# STATED GOAL
Copy the part of the reading passage from the words "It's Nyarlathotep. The" through the words "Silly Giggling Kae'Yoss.".

# SUPPLIED DATA
::::::::::

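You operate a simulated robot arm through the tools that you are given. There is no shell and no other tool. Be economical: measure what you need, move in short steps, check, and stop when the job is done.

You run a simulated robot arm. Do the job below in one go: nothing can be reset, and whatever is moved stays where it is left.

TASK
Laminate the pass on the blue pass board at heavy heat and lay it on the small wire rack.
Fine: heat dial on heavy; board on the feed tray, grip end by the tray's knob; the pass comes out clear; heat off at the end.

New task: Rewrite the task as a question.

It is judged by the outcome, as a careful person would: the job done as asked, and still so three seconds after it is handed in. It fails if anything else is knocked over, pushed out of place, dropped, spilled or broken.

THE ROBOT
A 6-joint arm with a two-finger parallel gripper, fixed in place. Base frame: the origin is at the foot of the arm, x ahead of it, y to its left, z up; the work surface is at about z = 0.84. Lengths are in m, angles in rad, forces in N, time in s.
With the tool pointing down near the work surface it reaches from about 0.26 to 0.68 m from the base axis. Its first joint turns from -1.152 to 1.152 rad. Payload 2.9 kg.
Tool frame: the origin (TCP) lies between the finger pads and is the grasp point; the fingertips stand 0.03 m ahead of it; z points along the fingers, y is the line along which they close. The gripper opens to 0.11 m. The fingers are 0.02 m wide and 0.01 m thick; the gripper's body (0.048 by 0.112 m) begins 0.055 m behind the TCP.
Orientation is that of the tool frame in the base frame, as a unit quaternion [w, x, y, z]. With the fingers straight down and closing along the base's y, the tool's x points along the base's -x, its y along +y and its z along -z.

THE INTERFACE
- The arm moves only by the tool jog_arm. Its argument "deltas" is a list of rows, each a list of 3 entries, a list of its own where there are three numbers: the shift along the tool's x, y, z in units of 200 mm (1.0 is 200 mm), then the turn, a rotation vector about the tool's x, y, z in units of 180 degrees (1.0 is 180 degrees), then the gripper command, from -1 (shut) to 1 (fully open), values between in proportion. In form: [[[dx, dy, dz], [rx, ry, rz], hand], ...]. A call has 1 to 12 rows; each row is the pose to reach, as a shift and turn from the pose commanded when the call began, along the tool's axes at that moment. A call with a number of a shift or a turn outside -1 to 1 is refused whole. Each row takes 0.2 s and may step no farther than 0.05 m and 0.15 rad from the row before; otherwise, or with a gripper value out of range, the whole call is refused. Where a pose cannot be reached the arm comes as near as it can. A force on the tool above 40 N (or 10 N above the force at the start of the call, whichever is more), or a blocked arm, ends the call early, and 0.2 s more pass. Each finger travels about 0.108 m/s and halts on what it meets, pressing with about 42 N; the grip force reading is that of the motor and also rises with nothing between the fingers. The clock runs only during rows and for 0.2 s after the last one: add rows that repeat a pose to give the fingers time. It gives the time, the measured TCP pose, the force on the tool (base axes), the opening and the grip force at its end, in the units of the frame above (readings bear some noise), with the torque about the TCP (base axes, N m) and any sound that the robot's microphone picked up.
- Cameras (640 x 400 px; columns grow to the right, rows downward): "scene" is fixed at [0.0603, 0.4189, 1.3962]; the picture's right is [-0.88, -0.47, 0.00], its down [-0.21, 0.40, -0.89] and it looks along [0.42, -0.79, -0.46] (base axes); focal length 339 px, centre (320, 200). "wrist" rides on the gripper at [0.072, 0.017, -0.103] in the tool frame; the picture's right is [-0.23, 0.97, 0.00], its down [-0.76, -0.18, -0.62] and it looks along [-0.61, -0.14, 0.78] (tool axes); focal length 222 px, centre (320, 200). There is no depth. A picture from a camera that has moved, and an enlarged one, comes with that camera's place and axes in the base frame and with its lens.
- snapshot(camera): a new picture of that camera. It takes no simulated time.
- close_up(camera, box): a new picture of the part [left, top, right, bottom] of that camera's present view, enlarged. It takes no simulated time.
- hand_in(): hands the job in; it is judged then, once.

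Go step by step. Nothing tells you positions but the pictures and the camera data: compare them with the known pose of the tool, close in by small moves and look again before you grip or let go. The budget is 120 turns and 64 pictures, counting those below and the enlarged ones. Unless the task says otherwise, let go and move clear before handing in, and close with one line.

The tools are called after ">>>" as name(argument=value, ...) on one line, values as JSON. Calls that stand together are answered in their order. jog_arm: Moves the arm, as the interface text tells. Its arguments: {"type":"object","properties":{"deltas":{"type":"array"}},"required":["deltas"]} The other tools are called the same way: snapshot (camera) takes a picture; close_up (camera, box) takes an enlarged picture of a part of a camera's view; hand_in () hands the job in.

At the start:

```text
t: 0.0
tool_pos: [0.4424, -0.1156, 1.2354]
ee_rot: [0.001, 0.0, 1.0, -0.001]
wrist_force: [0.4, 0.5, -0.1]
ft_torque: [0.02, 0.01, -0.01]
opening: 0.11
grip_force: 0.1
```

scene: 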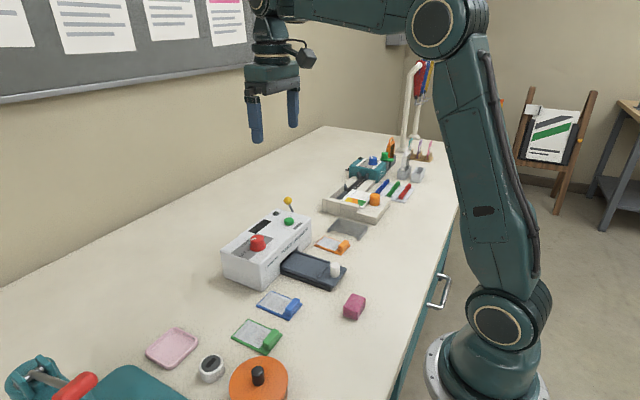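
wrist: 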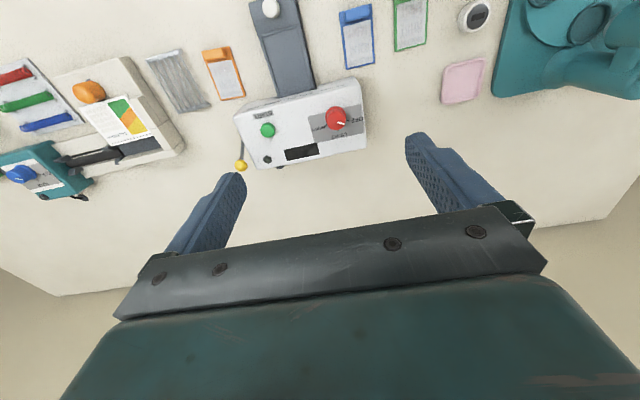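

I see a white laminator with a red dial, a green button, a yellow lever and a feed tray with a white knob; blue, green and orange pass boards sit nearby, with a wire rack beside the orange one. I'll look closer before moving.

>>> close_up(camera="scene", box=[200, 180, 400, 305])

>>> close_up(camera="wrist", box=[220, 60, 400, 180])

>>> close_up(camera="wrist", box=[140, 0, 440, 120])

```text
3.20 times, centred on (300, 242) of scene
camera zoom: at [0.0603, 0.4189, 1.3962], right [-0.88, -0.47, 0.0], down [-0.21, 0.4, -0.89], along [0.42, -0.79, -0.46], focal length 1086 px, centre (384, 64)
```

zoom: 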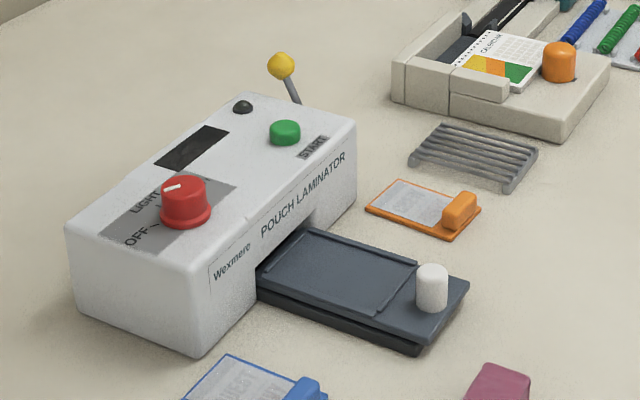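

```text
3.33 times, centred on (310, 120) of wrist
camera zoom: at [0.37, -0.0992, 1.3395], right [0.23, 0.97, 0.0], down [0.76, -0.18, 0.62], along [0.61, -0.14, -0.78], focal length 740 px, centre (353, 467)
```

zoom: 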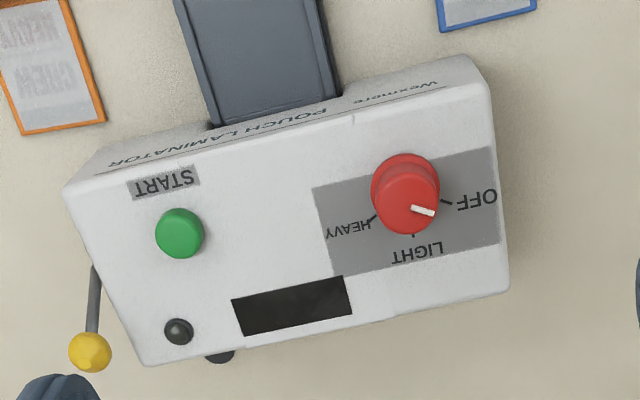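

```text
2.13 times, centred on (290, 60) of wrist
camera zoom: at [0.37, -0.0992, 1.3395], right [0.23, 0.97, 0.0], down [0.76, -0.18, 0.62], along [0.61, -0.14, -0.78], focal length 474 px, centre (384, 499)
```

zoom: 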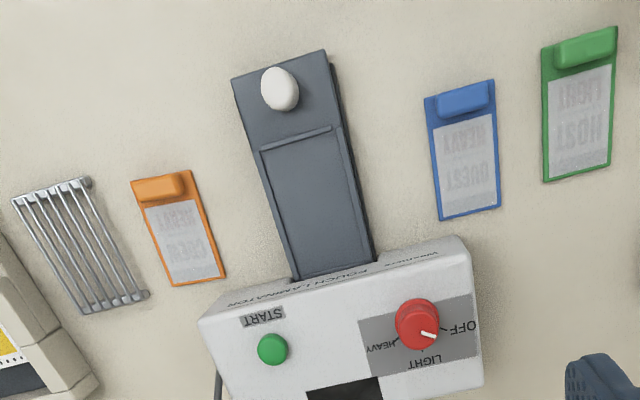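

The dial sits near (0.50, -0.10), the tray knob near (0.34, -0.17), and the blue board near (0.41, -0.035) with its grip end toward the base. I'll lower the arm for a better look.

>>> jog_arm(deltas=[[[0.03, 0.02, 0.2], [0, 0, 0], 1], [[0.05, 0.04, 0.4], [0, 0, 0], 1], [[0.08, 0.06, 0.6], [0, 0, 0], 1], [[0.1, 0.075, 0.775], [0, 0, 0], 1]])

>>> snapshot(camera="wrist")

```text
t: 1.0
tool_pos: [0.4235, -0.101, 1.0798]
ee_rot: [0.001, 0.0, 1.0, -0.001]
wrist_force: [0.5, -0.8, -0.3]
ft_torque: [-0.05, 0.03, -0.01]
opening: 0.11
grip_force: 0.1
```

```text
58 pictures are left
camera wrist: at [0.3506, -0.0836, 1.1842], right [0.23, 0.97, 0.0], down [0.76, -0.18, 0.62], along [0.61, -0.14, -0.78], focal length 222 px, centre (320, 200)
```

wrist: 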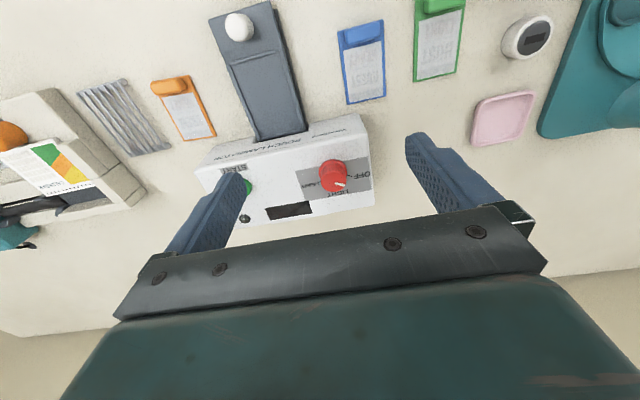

::::::::::

# READING PASSAGE

I think this might be overstating the case a bit. Just because Aboleths are the main baddies, doesn't mean you have an "aquatic AP". You might have some major encounters taking place in/near a body of water (likely a small, Underdark body of water), but that would be it.


Zombieneighbours wrote:

The ghouls from Skinsaw had a vaguely Mythos element to them as well.

I'm no Mythos buff (I know, it's really surprising if you consider the state of my sanity), but into the Darklands has a Ghould Nation I think is heavily inspired by the Mythos.

Fletch wrote:
The Masks of Nyar...umm...lath...umm...tep...something something.

It's Nyarlathotep. The Crawling Chaos. Most of the great old ones have awesome names like that. Best one is Azathoth, the Seething Nuclear Chaos.

I have, by the way, a similar moniker as well. People call me Silly Giggling Kae'Yoss.


KaeYoss wrote:
Zombieneighbours wrote:

The ghouls from Skinsaw had a vaguely Mythos element to them as well.

I'm no Mythos buff (I know, it's really surprising if you consider the state of my sanity), but into the Darklands has a Ghould Nation I think is heavily inspired by the Mythos.

Fletch wrote:
The Masks of Nyar...umm...lath...umm...tep...something something.

::::::::::

# EXPECTED ANSWER
It's Nyarlathotep. The Crawling Chaos. Most of the great old ones have awesome names like that. Best one is Azathoth, the Seething Nuclear Chaos.

I have, by the way, a similar moniker as well. People call me Silly Giggling Kae'Yoss.